Wikipedia: Do you know where your children are?
"Do you know where your children are?" is a question used as a public service announcement (PSA) for parents on American television especially from the late 1960s through the late 1980s. One of the first adopters of the phrase was Mel Epstein, the Director of On-Air Promotions at New York's WNEW-TV, who began using the phrase in 1967 in response to rising crime in the city. Another hypothesis has the phrase originating at "a small ABC affiliate in western New York", referring to WKBW-TV in Buffalo.
The question "Do you know where your children are?", preceded by an announcement of the current time, is typically asked around 10:00 PM or 11:00 PM, depending on the market and the time of the local youth curfew, usually immediately preceding the station's late-evening newscast.
24 November 1943, Brooklyn (NY) Daily Eagle, "Jurist Hits Lax Parents for Increase in Juvenile Crime," pg. 3, col. 1:
The justice (Justice Juvenal Marchisio of Comestic Relations Court -- ed.) repeated his suggestion, made before the holdover August grand jury and incorporated in its recent presentment charging widespread lawlessness in the Bedford-Stuyvesant district, that all city radio stations should broadcast at 9 o'clock every night, "Parents, do you know where your children are and what they are doing?"

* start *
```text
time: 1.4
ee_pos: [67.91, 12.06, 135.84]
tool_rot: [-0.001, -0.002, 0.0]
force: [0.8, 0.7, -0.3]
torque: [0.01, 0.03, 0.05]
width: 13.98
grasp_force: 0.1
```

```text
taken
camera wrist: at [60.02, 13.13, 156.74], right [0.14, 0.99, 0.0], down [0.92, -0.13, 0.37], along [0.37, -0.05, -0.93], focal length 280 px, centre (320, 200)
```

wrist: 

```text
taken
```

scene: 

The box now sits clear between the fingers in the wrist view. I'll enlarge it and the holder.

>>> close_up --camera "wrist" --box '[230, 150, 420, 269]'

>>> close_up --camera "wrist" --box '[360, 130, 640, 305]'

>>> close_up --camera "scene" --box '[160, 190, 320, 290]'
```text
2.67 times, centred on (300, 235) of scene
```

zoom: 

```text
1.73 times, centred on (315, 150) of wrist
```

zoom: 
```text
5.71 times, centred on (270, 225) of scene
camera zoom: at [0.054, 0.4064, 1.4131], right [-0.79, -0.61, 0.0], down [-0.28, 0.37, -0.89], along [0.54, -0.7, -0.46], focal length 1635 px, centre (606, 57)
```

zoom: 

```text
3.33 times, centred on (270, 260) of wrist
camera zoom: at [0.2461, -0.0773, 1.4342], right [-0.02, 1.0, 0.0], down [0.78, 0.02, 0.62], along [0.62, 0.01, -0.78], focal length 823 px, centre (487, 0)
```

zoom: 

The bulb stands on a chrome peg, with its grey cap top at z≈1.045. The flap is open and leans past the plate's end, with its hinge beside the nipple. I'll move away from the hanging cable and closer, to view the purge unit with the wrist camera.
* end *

1 December 1943, The News-Herald (Franklin, PA), "We, the Women" by Ruth Millett," pg. 4, col. 5:
But suppose at 9 o'clock a radio announcer said: "Parents, do you know where your children are and what they are doing now?"
20 March 1954, The Gazette and Daily (York, PA), "Radio and Television" by John Lester, pg. 16, col. 1:
Add good public service idea: A local TV station (WATV) and its radio affiliate (WAAT) are broadcasting the following announcement nightly these nights: "Do you know where your children are tonight and what they are doing?" It is hoped that some parents, out on the town or visiting, will have a listen and think.
1 February 1961, Boston (MA) Evening America, "Kid Curfew Solon Asks Help of TV," pg. 13, col. 3:
A Massachusetts state senator wants a 7 p. m. to 7 a. m. curfew on youngsters under 14 and has called upon radio and television stations to remind parents to check up on their children periodically.
Sen. William X. Wall (D) of Lawrence, who said a curfew is the best way to keep children at home instead of prowling the streets and getting into bad habits, said announcers should ask their listeners, "Do you know where your children are now?"
"Parents sometimes get interested in TV programs and forget their children are still out," said Wall.
1 August 1963, McHenry (IL) Plaindealer, pg. 10, col. 1:
Have you ever been watching T.V. and had the caption "Do you know where your children?" come across the screen? Do you?
1 November 1964, Los Angeles (CA) Times, "Politics, Stay 'Way From My Door" by Matt Weinstock, pg. F-7, col. 3:
At the station break, announcer Ted Meyers or Frank Carroll of Channel 9 proclaim nightly, "Ten o'clock is curfew time in Los Angeles. Do you know where your children are?"
13 January 1967, The Evening Sun (Baltimore, MD), "Mr. Peep's Diary," pg. 1, col. 2:
Proponents praised WJZ-TV for asking the nightly question: "It's 11 o'clock. Do you know where your children are?"
29 March 1967, Variety, Radio-Television (Baltimore), pg. 62, col. 2:
Baltimore County Council had adopted a resolution commanding WJZ-TV, WBAL-TV and WMAR-TV for nightly 11 p.m. questioning of parents as to the whereabouts of children. "It's 11 p.m. Parents, do you know where your children are?" was initiated by WJZ-TV. Other stations picked it up as a public service.
23 June 1967, Boston (MA) Globe, "Ask the Globe," pg. 2, col. 1:
Q -- Why on Ch. 4 at 11 each night do they ask,"Do you know where your children are?" -- S.D. Auburndale.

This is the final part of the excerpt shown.